Stated task
Locate the line that contains "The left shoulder" in the entries below, then repeat it and every following line through the line that contains "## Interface", exactly, and no others.

--- START ---

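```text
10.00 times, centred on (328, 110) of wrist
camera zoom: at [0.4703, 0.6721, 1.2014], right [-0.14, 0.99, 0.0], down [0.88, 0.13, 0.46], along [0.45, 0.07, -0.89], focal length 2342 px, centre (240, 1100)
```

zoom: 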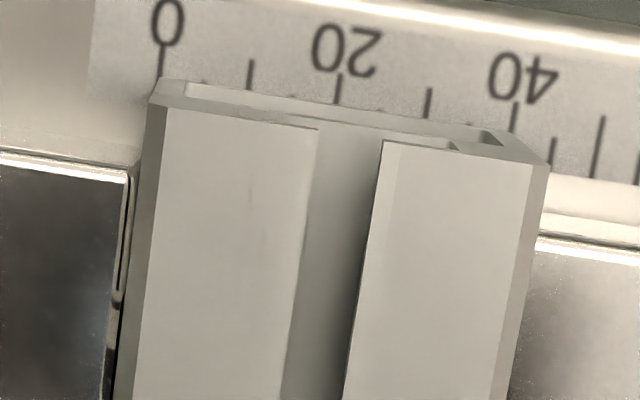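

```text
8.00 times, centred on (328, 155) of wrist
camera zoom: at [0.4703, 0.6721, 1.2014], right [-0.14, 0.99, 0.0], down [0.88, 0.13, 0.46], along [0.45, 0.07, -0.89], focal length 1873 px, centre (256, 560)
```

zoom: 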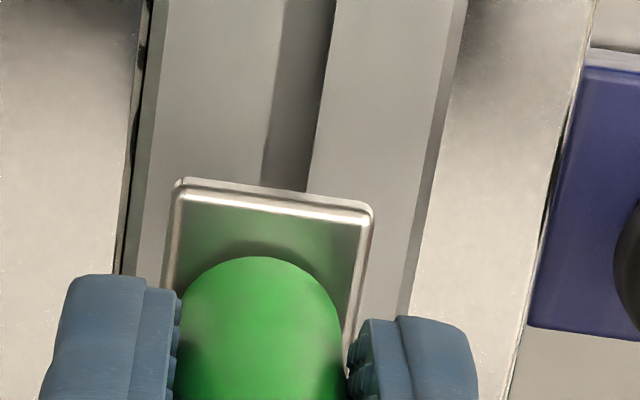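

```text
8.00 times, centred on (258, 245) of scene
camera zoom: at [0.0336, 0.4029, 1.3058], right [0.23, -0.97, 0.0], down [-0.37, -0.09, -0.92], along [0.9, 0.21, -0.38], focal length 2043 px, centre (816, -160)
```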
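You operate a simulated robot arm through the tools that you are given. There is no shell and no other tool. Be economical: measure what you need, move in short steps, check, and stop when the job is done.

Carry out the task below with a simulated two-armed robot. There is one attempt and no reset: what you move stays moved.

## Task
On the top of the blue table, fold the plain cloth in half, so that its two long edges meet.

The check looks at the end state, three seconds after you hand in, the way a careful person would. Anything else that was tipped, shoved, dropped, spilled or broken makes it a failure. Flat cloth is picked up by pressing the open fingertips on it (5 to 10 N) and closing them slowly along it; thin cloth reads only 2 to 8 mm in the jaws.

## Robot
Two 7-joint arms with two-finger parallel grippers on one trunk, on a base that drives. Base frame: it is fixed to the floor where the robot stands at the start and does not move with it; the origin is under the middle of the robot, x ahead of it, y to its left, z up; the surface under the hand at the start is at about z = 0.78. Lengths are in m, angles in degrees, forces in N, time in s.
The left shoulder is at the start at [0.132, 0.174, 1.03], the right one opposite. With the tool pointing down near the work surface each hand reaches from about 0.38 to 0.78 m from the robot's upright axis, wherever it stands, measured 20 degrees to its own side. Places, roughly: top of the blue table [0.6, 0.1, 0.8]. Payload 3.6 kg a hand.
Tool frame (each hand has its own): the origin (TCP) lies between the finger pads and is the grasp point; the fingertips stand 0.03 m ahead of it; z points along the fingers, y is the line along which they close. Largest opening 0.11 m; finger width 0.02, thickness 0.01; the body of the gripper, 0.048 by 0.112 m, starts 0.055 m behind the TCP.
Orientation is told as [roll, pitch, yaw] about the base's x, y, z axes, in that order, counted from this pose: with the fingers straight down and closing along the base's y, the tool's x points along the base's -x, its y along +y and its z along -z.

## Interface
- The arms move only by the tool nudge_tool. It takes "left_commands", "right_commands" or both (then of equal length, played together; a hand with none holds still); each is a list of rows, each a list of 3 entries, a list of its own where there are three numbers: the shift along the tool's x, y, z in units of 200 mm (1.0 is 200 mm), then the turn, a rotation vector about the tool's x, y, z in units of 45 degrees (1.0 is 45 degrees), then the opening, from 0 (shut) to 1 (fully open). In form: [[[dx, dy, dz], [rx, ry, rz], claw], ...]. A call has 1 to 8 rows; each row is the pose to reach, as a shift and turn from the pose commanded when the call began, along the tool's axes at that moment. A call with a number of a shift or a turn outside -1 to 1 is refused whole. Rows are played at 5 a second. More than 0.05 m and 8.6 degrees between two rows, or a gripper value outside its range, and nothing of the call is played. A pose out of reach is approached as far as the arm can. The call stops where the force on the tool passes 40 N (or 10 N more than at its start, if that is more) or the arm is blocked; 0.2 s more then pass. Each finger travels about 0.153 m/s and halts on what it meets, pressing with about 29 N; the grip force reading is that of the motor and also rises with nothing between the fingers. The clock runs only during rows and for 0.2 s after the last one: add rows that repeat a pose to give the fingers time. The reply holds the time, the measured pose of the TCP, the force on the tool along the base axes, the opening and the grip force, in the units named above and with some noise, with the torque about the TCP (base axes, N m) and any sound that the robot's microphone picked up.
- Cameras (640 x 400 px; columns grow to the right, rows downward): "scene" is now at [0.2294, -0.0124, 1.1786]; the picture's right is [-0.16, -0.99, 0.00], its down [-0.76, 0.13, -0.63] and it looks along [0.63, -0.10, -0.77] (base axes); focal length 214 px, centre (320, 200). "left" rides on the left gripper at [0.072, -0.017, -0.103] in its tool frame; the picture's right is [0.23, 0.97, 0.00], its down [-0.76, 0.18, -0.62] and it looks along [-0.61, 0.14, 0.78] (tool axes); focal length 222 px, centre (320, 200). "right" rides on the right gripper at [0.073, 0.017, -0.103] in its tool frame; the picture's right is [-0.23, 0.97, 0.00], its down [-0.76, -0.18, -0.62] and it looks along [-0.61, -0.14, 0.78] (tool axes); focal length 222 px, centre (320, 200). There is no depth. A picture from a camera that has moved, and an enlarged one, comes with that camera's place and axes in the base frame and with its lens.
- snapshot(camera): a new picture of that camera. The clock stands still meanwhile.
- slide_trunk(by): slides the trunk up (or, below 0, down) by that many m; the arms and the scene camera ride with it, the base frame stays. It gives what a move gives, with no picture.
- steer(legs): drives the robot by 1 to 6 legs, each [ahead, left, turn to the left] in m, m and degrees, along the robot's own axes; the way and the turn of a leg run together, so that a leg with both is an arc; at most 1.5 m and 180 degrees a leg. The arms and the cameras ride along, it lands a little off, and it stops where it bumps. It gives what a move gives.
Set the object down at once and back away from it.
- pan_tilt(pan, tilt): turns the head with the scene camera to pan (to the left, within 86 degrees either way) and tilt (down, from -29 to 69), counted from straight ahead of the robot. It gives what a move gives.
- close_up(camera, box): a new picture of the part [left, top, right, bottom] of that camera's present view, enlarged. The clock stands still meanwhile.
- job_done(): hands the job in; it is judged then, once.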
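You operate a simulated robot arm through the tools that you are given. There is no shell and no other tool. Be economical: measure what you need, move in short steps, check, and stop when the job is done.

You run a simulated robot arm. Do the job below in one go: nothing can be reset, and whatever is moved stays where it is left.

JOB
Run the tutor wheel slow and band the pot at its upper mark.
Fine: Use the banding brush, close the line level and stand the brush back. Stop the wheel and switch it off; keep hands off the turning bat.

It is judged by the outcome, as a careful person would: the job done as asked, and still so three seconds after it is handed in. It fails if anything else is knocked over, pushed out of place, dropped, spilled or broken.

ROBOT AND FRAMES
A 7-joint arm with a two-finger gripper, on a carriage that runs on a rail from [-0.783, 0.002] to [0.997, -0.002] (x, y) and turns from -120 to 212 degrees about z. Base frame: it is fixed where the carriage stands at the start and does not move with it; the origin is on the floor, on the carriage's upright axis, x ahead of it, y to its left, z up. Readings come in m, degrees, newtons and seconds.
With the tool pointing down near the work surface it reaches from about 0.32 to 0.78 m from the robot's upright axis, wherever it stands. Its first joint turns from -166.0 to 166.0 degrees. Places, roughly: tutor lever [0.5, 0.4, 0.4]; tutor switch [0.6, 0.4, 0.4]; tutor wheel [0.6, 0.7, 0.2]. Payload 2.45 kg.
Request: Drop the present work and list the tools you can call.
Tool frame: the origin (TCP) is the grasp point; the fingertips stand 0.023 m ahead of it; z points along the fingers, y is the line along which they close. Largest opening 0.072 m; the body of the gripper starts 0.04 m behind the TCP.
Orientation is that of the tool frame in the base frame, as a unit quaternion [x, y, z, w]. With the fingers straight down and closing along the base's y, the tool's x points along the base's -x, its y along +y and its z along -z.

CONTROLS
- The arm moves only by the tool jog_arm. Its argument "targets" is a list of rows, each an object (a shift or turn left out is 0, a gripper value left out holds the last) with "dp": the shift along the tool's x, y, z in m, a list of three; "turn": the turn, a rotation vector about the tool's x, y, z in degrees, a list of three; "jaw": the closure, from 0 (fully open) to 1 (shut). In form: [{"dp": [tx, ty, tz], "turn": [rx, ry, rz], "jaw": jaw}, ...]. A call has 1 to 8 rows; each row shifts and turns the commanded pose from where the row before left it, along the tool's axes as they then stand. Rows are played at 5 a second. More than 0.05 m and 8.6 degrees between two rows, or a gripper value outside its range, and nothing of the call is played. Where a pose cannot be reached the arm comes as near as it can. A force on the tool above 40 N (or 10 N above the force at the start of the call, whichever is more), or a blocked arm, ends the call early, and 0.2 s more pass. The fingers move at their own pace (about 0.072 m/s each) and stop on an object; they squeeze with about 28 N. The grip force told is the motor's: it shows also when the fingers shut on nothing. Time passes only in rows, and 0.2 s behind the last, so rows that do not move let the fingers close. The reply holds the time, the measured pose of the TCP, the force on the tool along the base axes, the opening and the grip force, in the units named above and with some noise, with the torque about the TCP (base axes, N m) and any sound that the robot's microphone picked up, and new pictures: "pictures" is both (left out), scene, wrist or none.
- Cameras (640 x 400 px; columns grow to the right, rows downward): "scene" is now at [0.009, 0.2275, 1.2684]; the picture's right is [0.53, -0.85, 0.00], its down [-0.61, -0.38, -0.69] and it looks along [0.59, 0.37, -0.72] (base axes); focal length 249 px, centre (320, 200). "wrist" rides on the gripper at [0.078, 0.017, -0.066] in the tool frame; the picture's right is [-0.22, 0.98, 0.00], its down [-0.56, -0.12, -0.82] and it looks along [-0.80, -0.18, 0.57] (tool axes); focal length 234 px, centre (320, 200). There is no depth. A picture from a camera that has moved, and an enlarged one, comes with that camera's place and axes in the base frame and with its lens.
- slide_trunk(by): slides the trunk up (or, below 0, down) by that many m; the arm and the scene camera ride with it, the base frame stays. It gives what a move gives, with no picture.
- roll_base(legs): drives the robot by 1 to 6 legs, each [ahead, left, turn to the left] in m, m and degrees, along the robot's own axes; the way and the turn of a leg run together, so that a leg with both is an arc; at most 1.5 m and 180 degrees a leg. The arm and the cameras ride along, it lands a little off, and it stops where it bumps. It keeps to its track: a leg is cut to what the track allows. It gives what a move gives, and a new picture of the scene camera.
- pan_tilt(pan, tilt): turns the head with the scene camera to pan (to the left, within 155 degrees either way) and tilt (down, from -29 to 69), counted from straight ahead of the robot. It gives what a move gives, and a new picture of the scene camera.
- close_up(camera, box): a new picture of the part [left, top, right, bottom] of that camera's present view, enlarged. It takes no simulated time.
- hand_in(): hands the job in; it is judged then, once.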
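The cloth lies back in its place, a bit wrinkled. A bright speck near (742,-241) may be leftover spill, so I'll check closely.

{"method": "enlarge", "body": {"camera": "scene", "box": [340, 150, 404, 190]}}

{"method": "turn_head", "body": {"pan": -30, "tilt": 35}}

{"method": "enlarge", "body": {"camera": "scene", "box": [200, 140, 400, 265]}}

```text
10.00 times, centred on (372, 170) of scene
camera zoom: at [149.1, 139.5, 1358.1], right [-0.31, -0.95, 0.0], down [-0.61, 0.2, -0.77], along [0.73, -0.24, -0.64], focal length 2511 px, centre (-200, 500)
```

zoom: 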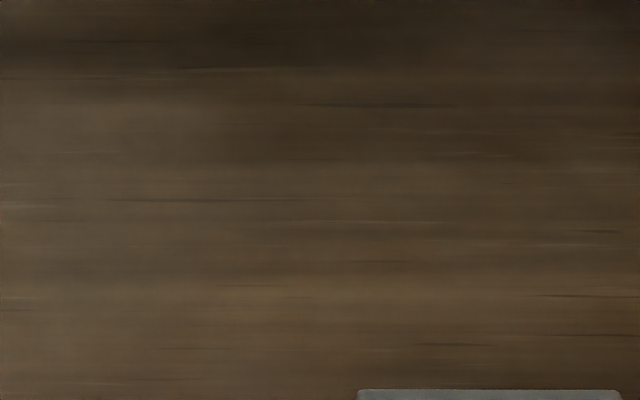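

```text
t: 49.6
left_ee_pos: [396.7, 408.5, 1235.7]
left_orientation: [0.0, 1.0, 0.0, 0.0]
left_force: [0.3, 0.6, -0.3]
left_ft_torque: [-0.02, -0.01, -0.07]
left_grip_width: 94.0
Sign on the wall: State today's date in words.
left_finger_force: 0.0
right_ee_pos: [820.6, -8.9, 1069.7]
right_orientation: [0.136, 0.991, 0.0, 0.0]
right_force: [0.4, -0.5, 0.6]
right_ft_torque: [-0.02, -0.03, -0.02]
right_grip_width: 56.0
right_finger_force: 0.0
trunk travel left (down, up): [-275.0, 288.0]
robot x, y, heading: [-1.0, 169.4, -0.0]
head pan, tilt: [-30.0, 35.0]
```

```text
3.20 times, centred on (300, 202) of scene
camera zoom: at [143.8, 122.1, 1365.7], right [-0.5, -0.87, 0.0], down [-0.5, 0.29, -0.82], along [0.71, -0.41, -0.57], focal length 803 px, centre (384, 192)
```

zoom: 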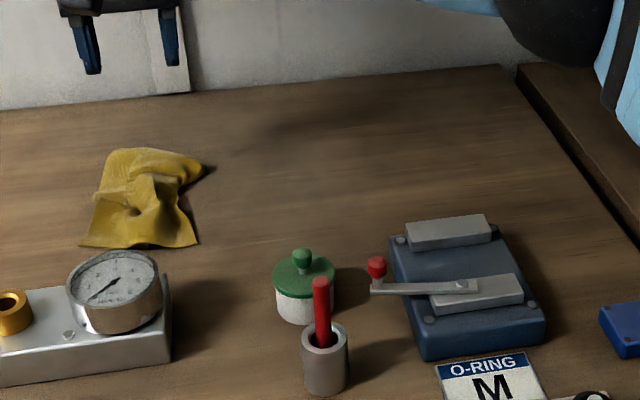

--- END ---

Finished answer
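The left shoulder is at the start at [0.132, 0.174, 1.03], the right one opposite. With the tool pointing down near the work surface each hand reaches from about 0.38 to 0.78 m from the robot's upright axis, wherever it stands, measured 20 degrees to its own side. Places, roughly: top of the blue table [0.6, 0.1, 0.8]. Payload 3.6 kg a hand.
Tool frame (each hand has its own): the origin (TCP) lies between the finger pads and is the grasp point; the fingertips stand 0.03 m ahead of it; z points along the fingers, y is the line along which they close. Largest opening 0.11 m; finger width 0.02, thickness 0.01; the body of the gripper, 0.048 by 0.112 m, starts 0.055 m behind the TCP.
Orientation is told as [roll, pitch, yaw] about the base's x, y, z axes, in that order, counted from this pose: with the fingers straight down and closing along the base's y, the tool's x points along the base's -x, its y along +y and its z along -z.

## Interface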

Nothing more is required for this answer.